I'm comfortable shooting at pretty much any distance that I've already verified on a range. Ballistic math isn't so difficult. Earlier this year I killed a klippie at 230 yards with a solid from a suppressed .375 H&H and that's a pretty small target. With smaller calibers (.264-.308) I've killed multiple animals beyond 500 yards and have recovered every one of them within a few feet of where they were shot. This has WAY more to do with experience, the wind, rest, technique, verified DOPE data, and the scope than it does with the caliber.

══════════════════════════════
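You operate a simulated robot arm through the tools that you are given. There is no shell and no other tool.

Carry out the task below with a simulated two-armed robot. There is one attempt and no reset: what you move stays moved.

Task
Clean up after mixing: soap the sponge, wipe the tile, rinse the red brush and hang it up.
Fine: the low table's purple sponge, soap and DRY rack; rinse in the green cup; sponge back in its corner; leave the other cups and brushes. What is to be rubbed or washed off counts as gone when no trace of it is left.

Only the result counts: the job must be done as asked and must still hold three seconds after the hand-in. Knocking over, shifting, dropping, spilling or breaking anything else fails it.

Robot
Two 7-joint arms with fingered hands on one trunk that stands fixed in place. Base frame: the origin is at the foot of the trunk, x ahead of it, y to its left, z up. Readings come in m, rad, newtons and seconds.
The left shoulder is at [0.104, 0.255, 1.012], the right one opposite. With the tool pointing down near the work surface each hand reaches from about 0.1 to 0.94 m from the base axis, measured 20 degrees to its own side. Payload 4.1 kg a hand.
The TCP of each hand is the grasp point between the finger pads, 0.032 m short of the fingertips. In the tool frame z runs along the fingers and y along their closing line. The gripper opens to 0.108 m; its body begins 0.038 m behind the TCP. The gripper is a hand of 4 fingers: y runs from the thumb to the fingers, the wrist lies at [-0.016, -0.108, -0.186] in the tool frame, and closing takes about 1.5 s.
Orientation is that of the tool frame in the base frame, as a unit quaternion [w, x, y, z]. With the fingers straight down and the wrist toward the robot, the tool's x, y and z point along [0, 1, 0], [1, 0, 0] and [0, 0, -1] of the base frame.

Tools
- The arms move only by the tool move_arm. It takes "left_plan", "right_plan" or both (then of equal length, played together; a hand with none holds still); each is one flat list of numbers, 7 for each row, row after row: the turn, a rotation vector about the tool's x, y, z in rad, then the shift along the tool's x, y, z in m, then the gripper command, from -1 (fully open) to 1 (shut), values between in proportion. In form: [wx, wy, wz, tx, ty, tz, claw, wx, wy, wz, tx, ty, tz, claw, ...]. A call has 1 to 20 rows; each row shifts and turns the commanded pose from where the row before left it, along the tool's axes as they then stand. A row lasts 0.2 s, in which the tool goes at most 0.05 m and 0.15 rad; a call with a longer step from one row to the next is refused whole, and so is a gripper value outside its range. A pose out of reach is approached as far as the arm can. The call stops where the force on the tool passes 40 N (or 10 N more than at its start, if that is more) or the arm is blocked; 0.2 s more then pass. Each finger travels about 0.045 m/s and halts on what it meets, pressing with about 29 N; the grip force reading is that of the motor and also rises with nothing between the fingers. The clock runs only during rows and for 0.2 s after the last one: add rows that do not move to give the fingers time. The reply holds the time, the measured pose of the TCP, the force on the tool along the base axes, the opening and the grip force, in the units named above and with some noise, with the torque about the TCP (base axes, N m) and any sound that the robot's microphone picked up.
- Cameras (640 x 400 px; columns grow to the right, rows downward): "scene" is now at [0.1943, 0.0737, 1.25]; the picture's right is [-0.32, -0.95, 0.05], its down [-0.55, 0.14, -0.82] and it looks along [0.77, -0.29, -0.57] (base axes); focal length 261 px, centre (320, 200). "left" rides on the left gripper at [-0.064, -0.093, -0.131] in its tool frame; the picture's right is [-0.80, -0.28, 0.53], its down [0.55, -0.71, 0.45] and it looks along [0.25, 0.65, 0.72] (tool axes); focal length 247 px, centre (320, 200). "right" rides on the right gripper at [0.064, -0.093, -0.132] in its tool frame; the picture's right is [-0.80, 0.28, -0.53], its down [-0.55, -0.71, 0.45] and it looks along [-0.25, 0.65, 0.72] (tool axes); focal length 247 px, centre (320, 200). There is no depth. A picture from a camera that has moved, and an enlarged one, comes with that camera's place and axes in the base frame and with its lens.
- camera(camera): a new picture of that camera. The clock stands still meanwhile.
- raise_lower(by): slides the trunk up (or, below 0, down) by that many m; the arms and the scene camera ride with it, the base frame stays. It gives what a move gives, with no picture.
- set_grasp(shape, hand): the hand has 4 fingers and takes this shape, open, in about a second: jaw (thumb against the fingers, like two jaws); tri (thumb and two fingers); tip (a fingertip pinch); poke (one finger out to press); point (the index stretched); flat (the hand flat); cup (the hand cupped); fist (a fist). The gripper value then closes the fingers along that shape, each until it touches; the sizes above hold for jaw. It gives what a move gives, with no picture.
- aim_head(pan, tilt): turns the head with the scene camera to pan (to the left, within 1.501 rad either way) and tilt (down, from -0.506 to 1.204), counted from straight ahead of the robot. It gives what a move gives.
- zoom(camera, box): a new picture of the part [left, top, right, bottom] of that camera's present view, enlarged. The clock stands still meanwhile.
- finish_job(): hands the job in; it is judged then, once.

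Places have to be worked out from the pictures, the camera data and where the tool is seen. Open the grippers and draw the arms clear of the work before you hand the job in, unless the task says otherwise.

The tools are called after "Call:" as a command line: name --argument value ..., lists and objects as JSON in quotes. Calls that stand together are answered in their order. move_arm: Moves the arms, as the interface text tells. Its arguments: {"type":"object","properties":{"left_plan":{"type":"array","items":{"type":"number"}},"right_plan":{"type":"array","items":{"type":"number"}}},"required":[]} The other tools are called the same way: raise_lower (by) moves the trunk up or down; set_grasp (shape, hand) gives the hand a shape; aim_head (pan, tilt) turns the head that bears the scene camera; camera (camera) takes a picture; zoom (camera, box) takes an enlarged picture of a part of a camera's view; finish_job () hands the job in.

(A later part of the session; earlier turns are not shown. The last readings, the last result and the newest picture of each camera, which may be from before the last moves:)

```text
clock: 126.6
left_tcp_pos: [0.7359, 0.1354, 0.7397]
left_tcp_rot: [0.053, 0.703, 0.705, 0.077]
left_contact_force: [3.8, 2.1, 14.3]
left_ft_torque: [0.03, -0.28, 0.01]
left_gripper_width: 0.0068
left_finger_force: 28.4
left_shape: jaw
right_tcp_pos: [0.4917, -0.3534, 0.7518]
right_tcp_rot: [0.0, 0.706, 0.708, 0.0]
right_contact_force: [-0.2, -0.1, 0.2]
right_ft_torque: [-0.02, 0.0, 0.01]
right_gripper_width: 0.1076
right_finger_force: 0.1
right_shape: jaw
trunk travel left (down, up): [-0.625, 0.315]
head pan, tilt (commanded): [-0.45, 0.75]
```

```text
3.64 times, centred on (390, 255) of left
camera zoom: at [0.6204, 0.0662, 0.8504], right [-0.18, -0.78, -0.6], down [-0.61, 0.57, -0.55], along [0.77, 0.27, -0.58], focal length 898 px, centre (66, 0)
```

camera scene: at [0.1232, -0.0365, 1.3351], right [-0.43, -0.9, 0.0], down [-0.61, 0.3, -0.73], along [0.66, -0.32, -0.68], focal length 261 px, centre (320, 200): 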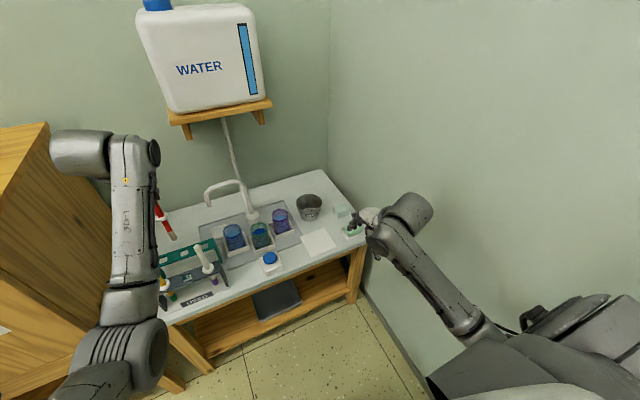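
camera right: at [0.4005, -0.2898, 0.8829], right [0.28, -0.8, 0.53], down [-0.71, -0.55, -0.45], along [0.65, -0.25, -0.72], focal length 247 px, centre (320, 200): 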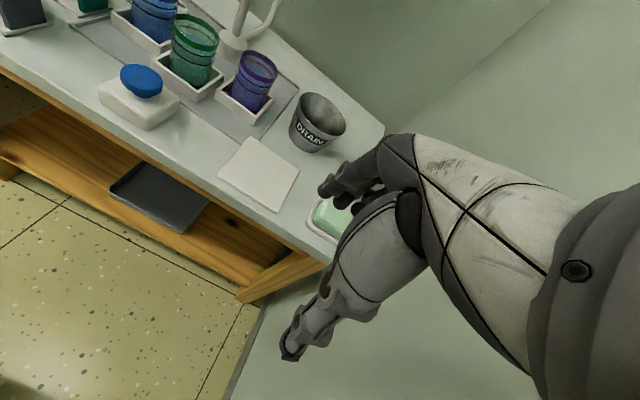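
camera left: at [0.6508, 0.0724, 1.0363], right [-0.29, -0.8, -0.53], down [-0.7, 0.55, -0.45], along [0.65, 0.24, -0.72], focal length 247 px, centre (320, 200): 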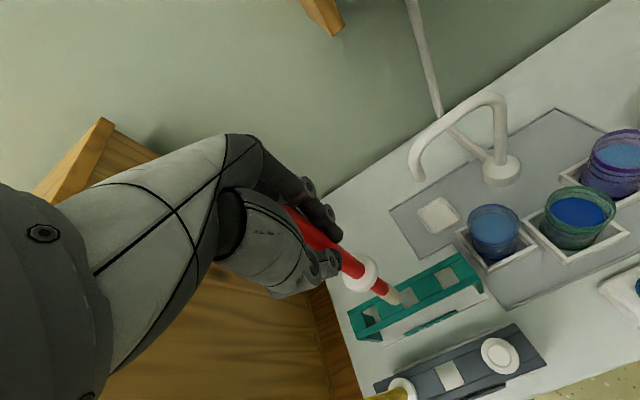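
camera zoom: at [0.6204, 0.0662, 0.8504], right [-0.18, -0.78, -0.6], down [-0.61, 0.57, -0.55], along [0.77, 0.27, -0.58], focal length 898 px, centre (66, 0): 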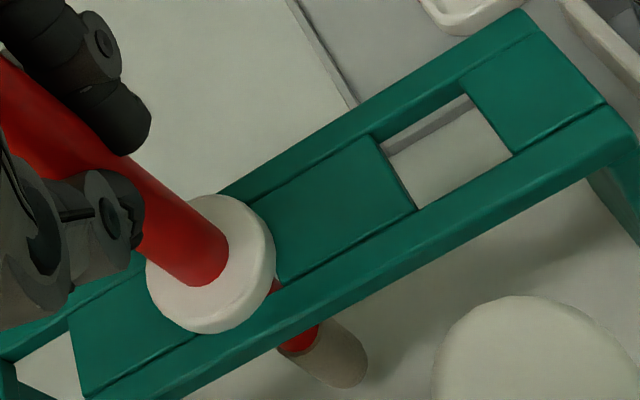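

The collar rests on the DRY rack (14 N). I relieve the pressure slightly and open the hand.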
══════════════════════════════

If you've shot uphill, on a windy, rainy day at 600 yards from an improvised rest you know what you and your rifle can do in those conditions. If you haven't, you don't. If you know from experience that you can reliably put every shot on target at a certain range......... well, then you know.
With a .375 H&H I'd be comfortable out to 400 yards with the right rest, scope, etc. Maybe out to 600 or 700 if it was to anchor a wounded animal. It's just as easy to dial 30 clicks on the scope as it is 15. It takes meticulous setup and trigger technique. A .416 Rigby isn't so forgiving. It's harder to shoot well from a solid rest and very few of them are fitted with scopes suitable for long range shooting. Some of them have enough inherent accuracy to shoot sub MOA, but probably most do not. People don't really tune them for supreme accuracy at distance because that's not their intended purpose. A .416 Rigby carries enough energy, but not really enough velocity for reliable bullet expansion (if that's important) beyond 200-250 yards. The .375 H&H isn't much better.
I have no experience with the 9.3x62.